> Work to complete
Set down the supplied text once more as it stands.

> Supplied text
▽

This month, we have a range of cleaning products from KG Industries. I’ve sampled some KG products before and some of them I really like so let’s have a look at what we have.
KG 1 Carbon Remover
I mentioned benchrest at the beginning of this article. In 2001, I went to the World Championships in New Zealand. When we arrived, we got the customary ‘goodie bag’ which, amongst other things, contained a bottle of Butch’s Bore Shine. I’d never seen Butch’s before - I’d smuggled a bottle of my favourite bore cleaner (which I won’t mention) in a Head Lice Lotion bottle in my toilet bag! I figured this would fool the NZ customs but, as it was the time of the foot & mouth epidemic in the UK, they were more interested in confiscating my shoes!
Anyway, first job was to try the Butch’s on my nice clean barrel. Wow – a bit of a shock, as dirty patches came out of my ‘clean’ barrel. What I thought was a clean bore was anything but. The Head Lice Lotion went down the toilet! I’ve used Butch’s ever since and, like Sweets, it’s my benchmark for cleaning fluids. However, Butch’s is a carbon remover though it does contain ammonia, so it will bring out a little copper. You will see more Butch’s at a benchrest match than any other cleaner.

△

> Given data
▽

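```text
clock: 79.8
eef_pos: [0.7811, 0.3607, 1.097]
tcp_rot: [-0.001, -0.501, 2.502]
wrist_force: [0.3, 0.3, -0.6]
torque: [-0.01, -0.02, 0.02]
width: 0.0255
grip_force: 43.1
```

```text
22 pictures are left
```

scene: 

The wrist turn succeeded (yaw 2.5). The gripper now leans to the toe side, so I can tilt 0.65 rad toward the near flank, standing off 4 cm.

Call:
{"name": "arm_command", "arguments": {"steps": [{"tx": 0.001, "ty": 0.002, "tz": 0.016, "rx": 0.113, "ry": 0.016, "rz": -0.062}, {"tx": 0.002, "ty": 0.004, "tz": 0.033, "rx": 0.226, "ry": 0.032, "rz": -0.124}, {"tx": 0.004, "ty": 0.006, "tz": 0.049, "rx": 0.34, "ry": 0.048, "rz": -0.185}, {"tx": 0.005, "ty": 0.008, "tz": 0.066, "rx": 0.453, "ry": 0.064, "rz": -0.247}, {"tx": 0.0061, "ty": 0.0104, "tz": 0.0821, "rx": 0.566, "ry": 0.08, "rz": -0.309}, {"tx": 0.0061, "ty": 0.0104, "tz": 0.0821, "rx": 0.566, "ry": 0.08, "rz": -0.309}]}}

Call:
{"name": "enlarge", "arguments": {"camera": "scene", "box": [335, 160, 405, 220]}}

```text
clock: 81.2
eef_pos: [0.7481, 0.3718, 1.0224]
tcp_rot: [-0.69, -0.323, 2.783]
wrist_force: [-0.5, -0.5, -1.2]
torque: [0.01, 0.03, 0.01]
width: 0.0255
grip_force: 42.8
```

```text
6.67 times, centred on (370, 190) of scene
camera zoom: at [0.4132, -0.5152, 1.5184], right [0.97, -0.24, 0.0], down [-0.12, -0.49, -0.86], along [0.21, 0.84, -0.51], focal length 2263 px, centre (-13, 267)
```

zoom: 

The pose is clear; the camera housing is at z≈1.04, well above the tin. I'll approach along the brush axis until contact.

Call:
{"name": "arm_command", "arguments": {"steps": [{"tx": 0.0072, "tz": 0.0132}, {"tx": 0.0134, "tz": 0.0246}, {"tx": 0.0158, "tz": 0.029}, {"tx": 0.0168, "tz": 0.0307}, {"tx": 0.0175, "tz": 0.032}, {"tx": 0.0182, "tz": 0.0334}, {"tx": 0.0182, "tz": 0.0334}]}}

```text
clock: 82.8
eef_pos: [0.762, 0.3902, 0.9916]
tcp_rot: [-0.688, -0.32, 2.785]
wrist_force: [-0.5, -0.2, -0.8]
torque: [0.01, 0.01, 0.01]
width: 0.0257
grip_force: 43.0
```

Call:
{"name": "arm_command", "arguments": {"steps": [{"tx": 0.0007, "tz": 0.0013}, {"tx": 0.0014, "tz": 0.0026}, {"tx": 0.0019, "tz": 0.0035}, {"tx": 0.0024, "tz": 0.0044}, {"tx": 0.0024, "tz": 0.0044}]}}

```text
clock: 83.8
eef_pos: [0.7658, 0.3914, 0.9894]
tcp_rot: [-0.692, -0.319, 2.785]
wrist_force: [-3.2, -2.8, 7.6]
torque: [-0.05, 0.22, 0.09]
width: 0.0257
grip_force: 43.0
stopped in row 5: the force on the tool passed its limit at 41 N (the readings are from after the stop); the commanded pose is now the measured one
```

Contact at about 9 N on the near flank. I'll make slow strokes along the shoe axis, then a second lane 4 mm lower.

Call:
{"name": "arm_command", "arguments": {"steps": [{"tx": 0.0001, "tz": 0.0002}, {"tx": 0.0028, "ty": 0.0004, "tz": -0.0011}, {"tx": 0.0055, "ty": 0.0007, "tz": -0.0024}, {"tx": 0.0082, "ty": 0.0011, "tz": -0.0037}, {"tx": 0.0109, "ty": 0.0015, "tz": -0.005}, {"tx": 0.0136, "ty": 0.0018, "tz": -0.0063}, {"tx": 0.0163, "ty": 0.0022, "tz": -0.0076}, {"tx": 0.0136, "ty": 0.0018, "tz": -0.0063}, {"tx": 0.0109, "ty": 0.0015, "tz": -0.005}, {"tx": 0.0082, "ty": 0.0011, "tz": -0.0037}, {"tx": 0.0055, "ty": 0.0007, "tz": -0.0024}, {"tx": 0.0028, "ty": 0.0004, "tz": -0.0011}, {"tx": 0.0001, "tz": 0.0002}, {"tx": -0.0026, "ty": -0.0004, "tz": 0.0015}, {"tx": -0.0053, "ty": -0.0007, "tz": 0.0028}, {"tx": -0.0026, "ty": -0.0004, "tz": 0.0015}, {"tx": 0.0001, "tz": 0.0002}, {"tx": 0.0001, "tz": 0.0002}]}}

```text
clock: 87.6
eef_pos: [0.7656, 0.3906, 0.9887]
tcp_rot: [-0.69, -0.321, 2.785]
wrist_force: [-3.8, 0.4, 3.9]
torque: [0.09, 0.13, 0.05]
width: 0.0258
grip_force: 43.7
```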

△

> Output for this exercise
This month, we have a range of cleaning products from KG Industries. I’ve sampled some KG products before and some of them I really like so let’s have a look at what we have.
KG 1 Carbon Remover
I mentioned benchrest at the beginning of this article. In 2001, I went to the World Championships in New Zealand. When we arrived, we got the customary ‘goodie bag’ which, amongst other things, contained a bottle of Butch’s Bore Shine. I’d never seen Butch’s before - I’d smuggled a bottle of my favourite bore cleaner (which I won’t mention) in a Head Lice Lotion bottle in my toilet bag! I figured this would fool the NZ customs but, as it was the time of the foot & mouth epidemic in the UK, they were more interested in confiscating my shoes!
Anyway, first job was to try the Butch’s on my nice clean barrel. Wow – a bit of a shock, as dirty patches came out of my ‘clean’ barrel. What I thought was a clean bore was anything but. The Head Lice Lotion went down the toilet! I’ve used Butch’s ever since and, like Sweets, it’s my benchmark for cleaning fluids. However, Butch’s is a carbon remover though it does contain ammonia, so it will bring out a little copper. You will see more Butch’s at a benchrest match than any other cleaner.